What was it like moving from Korea to New Zealand when you were six?

It was quite cool. A lot of people, after they go to New Zealand, they think it’s a very relaxed and a very calm place. I loved living in New Zealand and I still love living there now. I feel really relaxed and feel really ‘home, home’ when I’m there.


When you turned pro, you appeared in a fun video with New Zealand rugby player Israel Dagg. How did that come about?

We are both ambassadors for the Love Golf campaign, to do with the New Zealand golf club membership. Around a similar time as we were doing a promo, I decided to turn pro, so we decided to link those two together. It was lucky for me to have a superstar, a sporting great from New Zealand, by my side. He gave some humour to the clip, so it was really cool to have him involved.


Your friend Cecilia Cho, who topped the World Amateur Ranking, gave up her New Zealand citizenship after turning pro. Have you had any thoughts along those lines?

No, no. I’ve been playing with the New Zealand flag on my bag next to my name for the last couple of years and I wasn’t thinking about changing at all. I want to play for New Zealand in the Olympics. I’m proud to have the silver fern next to my name. Nothing’s changed there.

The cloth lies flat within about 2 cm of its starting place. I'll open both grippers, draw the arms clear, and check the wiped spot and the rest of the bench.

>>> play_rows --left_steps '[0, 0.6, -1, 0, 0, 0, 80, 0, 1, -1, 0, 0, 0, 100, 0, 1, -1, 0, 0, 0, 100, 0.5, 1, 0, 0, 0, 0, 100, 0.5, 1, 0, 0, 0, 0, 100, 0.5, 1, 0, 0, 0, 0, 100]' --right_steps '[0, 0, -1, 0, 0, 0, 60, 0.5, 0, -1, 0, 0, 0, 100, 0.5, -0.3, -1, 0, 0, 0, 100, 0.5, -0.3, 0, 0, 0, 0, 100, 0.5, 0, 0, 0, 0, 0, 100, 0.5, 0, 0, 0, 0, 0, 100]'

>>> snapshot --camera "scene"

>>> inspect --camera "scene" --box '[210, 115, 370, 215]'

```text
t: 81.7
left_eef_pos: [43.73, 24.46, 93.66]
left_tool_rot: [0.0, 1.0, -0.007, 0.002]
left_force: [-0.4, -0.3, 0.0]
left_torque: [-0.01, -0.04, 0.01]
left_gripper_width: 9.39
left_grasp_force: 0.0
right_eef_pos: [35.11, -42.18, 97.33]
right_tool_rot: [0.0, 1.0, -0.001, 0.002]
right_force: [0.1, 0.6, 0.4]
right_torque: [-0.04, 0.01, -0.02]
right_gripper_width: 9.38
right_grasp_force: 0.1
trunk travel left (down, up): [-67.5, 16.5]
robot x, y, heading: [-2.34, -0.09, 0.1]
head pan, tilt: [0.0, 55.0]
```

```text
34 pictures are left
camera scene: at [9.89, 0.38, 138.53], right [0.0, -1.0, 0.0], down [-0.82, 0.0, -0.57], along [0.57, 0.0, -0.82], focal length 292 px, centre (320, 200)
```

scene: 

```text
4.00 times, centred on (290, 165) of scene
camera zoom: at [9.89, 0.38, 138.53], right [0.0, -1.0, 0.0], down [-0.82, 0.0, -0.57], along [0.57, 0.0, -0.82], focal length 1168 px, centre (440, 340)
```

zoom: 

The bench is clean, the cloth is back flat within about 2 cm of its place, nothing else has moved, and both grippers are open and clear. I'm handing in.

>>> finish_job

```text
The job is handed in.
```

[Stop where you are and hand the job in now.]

How do you balance your golf life with school life?

I still go to school while I’m home, at Pinehurst, where I’ve been going for six years, but when I’m not there I do my studies on the road.


Over the last year, I’ve been doing a lot of correspondence. I’ve been taking subjects that are easier to do when I’m on the road, things like English Language. I took photography last year and that’s a subject where I could take some beautiful photos at the places I go to and make the portfolio later.


Once you finish school, do you intend to go to university or focus solely on golf?

No, I want to go to university. I don’t know where exactly, but we’re looking at some schools at the moment. I’ve always thought about going to university, so nothing’s really changed.